WORK TO BE COMPLETED: Repeat the supplied passage that opens with "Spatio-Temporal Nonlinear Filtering" in full.

START SUPPLIED PASSAGE

Spatio-Temporal Nonlinear Filtering With Applications to Information Assurance and Counter Terrorism
Abstract
This final technical report outlines research and main results obtained during the period from May 1 2006 through October 31 2011 of the MURI project. The objective was to develop a general and systematic foundation and algorithms for spatiotemporal statistical inference and for fusion of heterogeneous information from multi-source, multi-sensor distributed sensor networks. Immediate applications of the proposed work are Network Centric Warfare, where new and emerging systems such as MASINT and FORCENet collect but do not adequately interpret vast amounts of data; information assurance and network security; and homeland security applications, including video monitoring, and near-field and far-field intelligence analysis. Our research was targeted to solving three central problems: (a) nonstationarity, (b) integrating metric and symbolic information, and (c) very high dimensionality. Current methods for pattern recognition in monitoring and surveillance are designed for stationary patterns, and cannot cope with new patterns in ever-changing environments. We developed new statistical methods for the nonstationary environment, particularly spatiotemporal nonlinear filtering, changepoint detection, and advanced fusion methods. A distinctive feature of our approach is that the spaces in which estimation, classification and tracking is performed are both metric and symbolic.

END SUPPLIED PASSAGE
START DATASET CONTENT

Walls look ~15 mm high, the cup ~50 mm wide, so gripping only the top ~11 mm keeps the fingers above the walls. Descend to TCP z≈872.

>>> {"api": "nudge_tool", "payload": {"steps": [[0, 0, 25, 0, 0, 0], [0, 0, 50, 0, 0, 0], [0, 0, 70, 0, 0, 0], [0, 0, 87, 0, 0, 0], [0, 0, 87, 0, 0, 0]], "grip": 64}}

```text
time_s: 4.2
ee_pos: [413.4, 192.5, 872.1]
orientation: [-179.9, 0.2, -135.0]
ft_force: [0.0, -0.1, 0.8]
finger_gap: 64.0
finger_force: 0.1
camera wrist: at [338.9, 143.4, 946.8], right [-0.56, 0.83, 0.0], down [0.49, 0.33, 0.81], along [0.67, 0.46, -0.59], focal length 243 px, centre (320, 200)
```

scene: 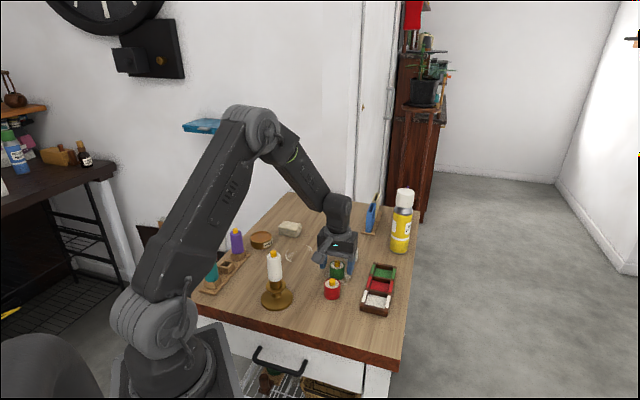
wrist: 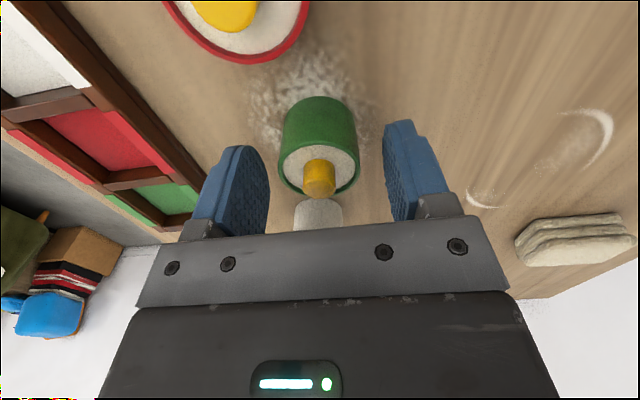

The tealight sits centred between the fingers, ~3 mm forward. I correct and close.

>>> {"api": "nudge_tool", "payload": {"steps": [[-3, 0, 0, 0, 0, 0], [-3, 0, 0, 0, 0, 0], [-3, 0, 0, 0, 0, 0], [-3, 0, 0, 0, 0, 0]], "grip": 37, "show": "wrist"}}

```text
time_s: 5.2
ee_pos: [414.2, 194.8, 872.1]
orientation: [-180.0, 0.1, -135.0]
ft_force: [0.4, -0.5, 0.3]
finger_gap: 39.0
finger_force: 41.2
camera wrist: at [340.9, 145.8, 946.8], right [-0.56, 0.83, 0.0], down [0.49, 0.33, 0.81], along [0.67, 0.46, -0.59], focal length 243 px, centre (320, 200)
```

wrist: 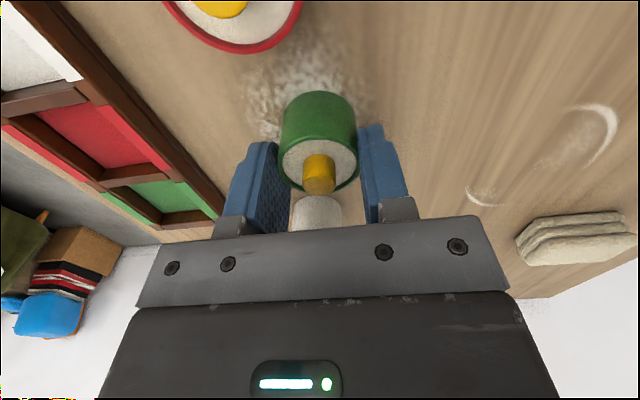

END DATASET CONTENT

SOLUTION TO THE EXERCISE:
Spatio-Temporal Nonlinear Filtering With Applications to Information Assurance and Counter Terrorism
Abstract
This final technical report outlines research and main results obtained during the period from May 1 2006 through October 31 2011 of the MURI project. The objective was to develop a general and systematic foundation and algorithms for spatiotemporal statistical inference and for fusion of heterogeneous information from multi-source, multi-sensor distributed sensor networks. Immediate applications of the proposed work are Network Centric Warfare, where new and emerging systems such as MASINT and FORCENet collect but do not adequately interpret vast amounts of data; information assurance and network security; and homeland security applications, including video monitoring, and near-field and far-field intelligence analysis. Our research was targeted to solving three central problems: (a) nonstationarity, (b) integrating metric and symbolic information, and (c) very high dimensionality. Current methods for pattern recognition in monitoring and surveillance are designed for stationary patterns, and cannot cope with new patterns in ever-changing environments. We developed new statistical methods for the nonstationary environment, particularly spatiotemporal nonlinear filtering, changepoint detection, and advanced fusion methods. A distinctive feature of our approach is that the spaces in which estimation, classification and tracking is performed are both metric and symbolic.